The pesto recipe linked here is from our CAY Membership Library! To get access to all of our liturgical living recipes become a CAY Member here!
Then at the table we eat and converse, and drink a toast to St. Helena!
Speaking of St. Helena . . .
- St. Helena and the True Cross
- St. Jose, Boy Cristero Martyr
- St. Therese and the Roses
- or ALL 31 TITLES!
We have at least a dozen of these books, and they’re a great way to help older kids learn more about the saints! So that’s it! Have an exaltant yet sorrowful September. I’m certainly planning to.
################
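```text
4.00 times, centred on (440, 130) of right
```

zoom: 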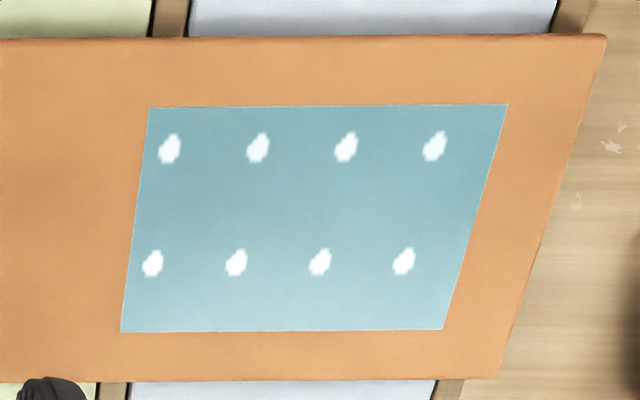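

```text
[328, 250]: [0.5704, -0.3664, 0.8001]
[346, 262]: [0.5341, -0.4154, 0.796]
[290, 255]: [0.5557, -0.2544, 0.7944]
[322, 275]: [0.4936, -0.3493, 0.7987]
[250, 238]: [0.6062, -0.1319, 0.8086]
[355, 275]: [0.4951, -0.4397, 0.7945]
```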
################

P.S. Happy holiday weekend! As of Saturday morning when I’m writing this . . . no baby yet. I’m due on Labor Day (seems apropos) and have sometimes gone a day or two early, but I still have six things left on my to do list, so I wouldn’t mind waiting a couple more days here. But officially checked off of the list are finishing the monthly prayer books for October through December (they’ll each be listed in the CAY shop and on Amazon on the 20th of the preceding month), a few fun additions to the set that I’ll reveal later, and the 2020 Liturgical Year Wall Calendars. There will be three versions of the calendar this year: Monthly Devotions, Marian Devotions–and all new for 2020–a Monthly Prayers version featuring the short prayers after grace I recommend in each monthly prayers booklet! They should be available as printable pdfs and in print on September 20th.
I *think* I also managed to get everyone the required books and clothing for school. The four oldest start school on Tuesday, our homeschool will probably start a week or so late with our new little mascot!
Along with the rest of the Fiat committee, we have been hard at work making sure this will be the best Fiat Conference yet. Tickets sold out in less than a week! Amazing. If you didn’t get a ticket before they were gone, do sign up for the waiting list. In previous years, we’ve had a significant number of people get in off of the waiting list. I’ve also been working on ways to share the conference with people who didn’t get a ticket, so pray that that will work out for us!
Also, prayers for a safe and easy delivery are appreciated! Thank you!